Continue the reading passage that opens with "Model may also".

▶ **Reading passage**:
■ ■ ■
Model may also be used to study genetic defects in the brain, heart, and digestive tract as well as stem-cell rejection, according to Cell Stem Cell paper.

Researchers at Children’s Hospital Boston created a zebrafish that is transparent throughout its life and used it to discover that metastasis isn’t random.

The transparent fish was created by mating two existing zebrafish breeds: a breed that lacks the reflective pigment and one that lacks the black pigment. The offspring only had a yellow pigment in their skin, essentially looking clear.

To examine how a cancer spreads, investigators created a fluorescent melanoma tumor in the transparent fish’s abdominal cavity. They report observing that the cancer cells began to spread within five days. They also saw individual cells metastasize.
■ ■ ■
▶ **Data segment**:
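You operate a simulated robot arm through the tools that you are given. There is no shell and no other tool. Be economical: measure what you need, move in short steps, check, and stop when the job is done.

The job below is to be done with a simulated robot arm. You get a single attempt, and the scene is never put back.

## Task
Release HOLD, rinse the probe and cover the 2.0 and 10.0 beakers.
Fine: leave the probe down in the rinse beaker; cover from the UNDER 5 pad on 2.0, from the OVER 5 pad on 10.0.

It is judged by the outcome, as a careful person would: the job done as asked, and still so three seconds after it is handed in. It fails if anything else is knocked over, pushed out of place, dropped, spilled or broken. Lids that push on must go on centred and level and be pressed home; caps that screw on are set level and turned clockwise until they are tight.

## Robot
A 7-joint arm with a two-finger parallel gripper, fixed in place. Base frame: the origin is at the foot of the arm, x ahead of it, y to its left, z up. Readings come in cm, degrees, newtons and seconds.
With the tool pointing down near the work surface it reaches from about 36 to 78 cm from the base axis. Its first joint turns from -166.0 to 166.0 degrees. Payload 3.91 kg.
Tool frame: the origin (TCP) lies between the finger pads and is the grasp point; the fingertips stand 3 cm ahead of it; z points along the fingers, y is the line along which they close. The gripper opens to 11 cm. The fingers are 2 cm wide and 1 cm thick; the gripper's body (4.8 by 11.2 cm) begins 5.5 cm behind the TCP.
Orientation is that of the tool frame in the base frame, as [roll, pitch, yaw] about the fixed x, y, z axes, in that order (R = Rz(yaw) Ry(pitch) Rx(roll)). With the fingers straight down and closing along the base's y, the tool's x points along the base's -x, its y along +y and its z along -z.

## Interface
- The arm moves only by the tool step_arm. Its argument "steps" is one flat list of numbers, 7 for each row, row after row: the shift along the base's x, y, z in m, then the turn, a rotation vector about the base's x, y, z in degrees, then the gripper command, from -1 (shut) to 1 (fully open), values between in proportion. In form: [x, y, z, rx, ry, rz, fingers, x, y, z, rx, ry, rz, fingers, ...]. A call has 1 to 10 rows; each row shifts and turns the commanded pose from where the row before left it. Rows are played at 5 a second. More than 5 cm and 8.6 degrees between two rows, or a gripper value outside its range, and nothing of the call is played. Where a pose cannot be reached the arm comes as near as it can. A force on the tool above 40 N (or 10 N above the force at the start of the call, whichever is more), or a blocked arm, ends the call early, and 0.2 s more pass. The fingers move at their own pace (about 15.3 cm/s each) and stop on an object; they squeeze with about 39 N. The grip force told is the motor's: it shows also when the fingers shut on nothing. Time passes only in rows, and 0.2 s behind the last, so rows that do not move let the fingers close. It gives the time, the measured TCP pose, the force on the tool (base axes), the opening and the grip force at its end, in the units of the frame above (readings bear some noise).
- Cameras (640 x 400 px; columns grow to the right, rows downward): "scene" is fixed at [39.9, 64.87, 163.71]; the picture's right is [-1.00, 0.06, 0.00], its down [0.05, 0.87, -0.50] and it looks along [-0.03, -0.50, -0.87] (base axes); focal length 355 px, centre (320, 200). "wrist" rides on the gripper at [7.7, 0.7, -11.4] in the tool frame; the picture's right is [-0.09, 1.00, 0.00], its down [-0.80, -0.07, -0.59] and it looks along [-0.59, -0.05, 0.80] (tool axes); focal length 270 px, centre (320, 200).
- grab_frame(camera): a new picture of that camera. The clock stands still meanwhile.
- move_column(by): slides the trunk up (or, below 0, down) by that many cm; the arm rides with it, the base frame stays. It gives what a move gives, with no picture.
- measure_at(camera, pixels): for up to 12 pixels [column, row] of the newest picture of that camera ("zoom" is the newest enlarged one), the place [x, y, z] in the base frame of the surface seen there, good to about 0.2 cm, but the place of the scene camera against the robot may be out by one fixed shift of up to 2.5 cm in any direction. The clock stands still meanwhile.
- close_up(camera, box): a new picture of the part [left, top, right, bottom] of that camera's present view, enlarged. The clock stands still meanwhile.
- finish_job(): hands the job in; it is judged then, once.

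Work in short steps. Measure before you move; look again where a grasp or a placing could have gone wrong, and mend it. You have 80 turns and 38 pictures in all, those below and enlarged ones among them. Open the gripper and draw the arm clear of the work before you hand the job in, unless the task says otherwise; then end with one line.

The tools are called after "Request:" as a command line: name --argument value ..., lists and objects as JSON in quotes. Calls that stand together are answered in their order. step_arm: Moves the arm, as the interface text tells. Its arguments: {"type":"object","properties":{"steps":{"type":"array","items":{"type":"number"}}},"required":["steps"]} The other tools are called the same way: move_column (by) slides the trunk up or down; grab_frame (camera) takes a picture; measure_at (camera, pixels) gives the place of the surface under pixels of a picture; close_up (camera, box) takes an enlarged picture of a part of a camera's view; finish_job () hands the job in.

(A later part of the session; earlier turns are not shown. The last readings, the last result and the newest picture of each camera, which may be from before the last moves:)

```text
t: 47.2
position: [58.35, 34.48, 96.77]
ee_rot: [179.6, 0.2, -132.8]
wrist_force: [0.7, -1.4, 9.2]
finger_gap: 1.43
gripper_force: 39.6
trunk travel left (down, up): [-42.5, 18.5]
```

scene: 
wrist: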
■ ■ ■
▶ **The response**:
The spreading melanoma cells appeared to home to the skin after leaving the abdominal cavity. “This told us that when tumor cells spread to other parts in the body, they don’t do it randomly,” remarks Richard White, M.D., Ph.D., a clinical fellow in the Stem Cell Program. “They know where to go.”

The fish’s brain, heart, and digestive tract are also visible allowing the study  of genetic defects of these organs from early embryonic development through adulthood, the scientists note. The also demonstrated that the blood stream is also observable and could be used to answer questions related to stem-cell transplant rejection.

The paper will be published in the February 7 issue of Cell Stem Cell.